Dirinya pun langsung mendatangi tempat karantina mandiri bagi WNI yang pulang ke Tanah Air di wilayah Tangerang, Banten. Kata Mufida, berdasarkan laporan yang dia terima, ternyata banyak WNI yang langsung diberikan formulir SPTM untuk diisi dan tanda tangan. Menurut dia, kondisi itu menjadi pertanyaan besar.
“Kenapa tidak sejak awal disampaikan secara terbuka tentang isi kebijakan tersebut? Ini aneh. Tiba-tiba penumpang diminta tanda tangan pernyataan tidak mampu. Kami menerima informasi ini dan langsung konfirmasi ke lapangan. Temuan ini menunjukkan ada fakta tidak tepatnya sasaran penggunaan dana untuk karantina mandiri dan telah terjadi ketidak adilan implementasi kebijakan," jelasnya.
Dia melanjutkan jika semua penumpang dibawa dan diberikan formulir SPTM berarti semua WNI yang pulang ke Indonesia dianggap tidak mampu dan diberikan subsidi biaya karantina mandiri. Mufida menilai hal tersebut harus dievaluasi dan diperbaiki segera.
“Klasifikasi pelaku perjalanan luar negeri sudah bisa dilakukan sejak awal dari data Visa yang pastinya tertera apakah mereka Pelajar, PMI atau masyarakat yang mandiri atau subsidi, sehingga tidak salah implementasi kebijakan di saat tiba di bandara," paparnya.
Temuan lain di lapangan adanya keanehan PCR yang harus dilakukan dua kali pada penumpang yang menjalani karantina. Saat sebelum terbang ke Indonesia, penumpang WNI sudah melakukan tes PCR sebagai syarat naik pesawat. Setiba di bandara, harus tes PCR lagi di lokasi karantina. Selang tiga hari, sebelum pulang ke rumah, harus PCR lagi.
"Bagaimana mungkin seseorang, harus menjalani tiga kali PCR dalam hitungan sepekan, sangat tidak logis dan menurut saya berpotensi iritasi pada hidung. Belum lagi aspek psikologi dan biaya yang harus ditanggung oleh APBN maupun pribadi penumpang. Ini sangat aneh. Harus diperbaiki kebijakan ini," kata Mufida.

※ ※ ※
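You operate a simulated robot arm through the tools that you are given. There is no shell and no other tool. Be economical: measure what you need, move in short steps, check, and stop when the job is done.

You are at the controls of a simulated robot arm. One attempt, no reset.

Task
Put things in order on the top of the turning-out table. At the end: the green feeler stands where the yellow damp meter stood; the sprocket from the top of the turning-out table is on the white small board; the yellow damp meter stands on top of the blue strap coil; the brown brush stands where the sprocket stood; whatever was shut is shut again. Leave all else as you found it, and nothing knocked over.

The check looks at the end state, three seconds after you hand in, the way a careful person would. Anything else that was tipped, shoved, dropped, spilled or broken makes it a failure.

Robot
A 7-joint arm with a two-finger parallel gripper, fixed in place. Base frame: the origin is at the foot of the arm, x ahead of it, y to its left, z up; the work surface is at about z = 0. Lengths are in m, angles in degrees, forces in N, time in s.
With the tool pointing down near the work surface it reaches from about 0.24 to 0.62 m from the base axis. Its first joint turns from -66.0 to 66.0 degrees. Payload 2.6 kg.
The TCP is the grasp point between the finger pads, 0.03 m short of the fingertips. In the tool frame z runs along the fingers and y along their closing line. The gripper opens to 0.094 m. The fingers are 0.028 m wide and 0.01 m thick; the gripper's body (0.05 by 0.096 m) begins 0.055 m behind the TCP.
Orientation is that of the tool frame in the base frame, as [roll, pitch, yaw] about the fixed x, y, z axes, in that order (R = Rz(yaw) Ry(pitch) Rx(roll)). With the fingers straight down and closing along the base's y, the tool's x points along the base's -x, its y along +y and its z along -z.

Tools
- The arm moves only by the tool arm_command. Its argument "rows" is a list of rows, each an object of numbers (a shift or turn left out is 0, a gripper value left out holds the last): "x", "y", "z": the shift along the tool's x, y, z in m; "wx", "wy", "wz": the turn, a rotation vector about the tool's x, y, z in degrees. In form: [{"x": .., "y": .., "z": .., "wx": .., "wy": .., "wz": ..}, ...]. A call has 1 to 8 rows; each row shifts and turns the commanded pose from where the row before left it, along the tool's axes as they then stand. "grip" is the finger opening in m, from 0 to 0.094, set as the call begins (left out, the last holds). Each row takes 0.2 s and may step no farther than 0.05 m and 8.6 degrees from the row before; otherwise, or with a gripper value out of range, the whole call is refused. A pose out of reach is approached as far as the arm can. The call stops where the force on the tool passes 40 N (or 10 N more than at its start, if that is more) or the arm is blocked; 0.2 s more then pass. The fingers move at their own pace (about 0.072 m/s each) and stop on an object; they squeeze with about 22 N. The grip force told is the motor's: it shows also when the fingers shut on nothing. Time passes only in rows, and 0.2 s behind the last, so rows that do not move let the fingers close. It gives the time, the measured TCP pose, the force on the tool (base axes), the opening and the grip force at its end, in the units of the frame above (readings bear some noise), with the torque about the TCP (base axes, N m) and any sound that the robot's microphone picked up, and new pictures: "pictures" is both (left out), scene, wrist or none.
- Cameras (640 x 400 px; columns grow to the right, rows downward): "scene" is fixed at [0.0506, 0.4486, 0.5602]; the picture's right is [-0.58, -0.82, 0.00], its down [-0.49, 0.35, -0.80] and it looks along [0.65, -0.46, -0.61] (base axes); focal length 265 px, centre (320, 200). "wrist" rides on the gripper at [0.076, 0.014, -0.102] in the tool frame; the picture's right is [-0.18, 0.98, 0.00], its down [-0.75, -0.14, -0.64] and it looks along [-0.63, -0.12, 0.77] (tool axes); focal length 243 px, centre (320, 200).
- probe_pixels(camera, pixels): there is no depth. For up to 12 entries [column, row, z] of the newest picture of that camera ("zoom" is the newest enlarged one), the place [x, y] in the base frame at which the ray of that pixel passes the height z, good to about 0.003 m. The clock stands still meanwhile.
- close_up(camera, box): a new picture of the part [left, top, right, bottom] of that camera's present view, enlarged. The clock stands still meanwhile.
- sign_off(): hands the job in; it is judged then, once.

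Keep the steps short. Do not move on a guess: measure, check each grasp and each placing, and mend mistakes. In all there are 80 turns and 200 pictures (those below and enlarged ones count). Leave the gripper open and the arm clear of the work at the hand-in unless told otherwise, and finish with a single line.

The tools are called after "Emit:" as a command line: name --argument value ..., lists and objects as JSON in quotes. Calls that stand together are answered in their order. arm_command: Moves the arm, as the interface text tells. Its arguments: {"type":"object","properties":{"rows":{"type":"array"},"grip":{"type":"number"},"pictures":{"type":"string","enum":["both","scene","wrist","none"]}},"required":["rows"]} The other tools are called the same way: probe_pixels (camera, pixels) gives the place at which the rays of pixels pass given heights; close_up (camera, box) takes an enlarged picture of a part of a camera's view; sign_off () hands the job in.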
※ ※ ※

Mufida juga meminta agar koordinasi antar instansi benar-benar diperbaiki. Dia mengaku sudah mengingatkan pada berbagai kesempatan tentang terlalu banyaknya stakeholder dan kuatnya ego sektoral dalam mitigas pandemi COVID-19.
"Ini sudah disampaikan berkali-kali. Persoalan birokrasi kita adalah tidak efisien dalam manajemen kerja dan penggunaan anggaran sehingga sering terjadi saling lempar tanggung jawab. Antara regulator dan pelaksana regulasi kurang memahami situasi di lapangan. Sosialisasi kebijakan ke masyarakat sangat minim dan tidak jelas substansinya," imbuhnya.
Kemudian, lanjut dia, implementasi kebijakan di lapangan sering tidak sesuai dan terjadi pembiaran situasi tersebut dan menjadi catatan yang harus segera diperbaiki. Dirinya memastikan Komisi IX DPR RI akan mendukung langkah penanggulangan COVID-19 jika dilakukan secara transparan, solutif dan adil. "Kita pastinya mendukung kebijakan yang transparan, solutif, positif dan adil bagi semua masyarakat dalam mitigasi pandemi yang berat ini," pungkasnya.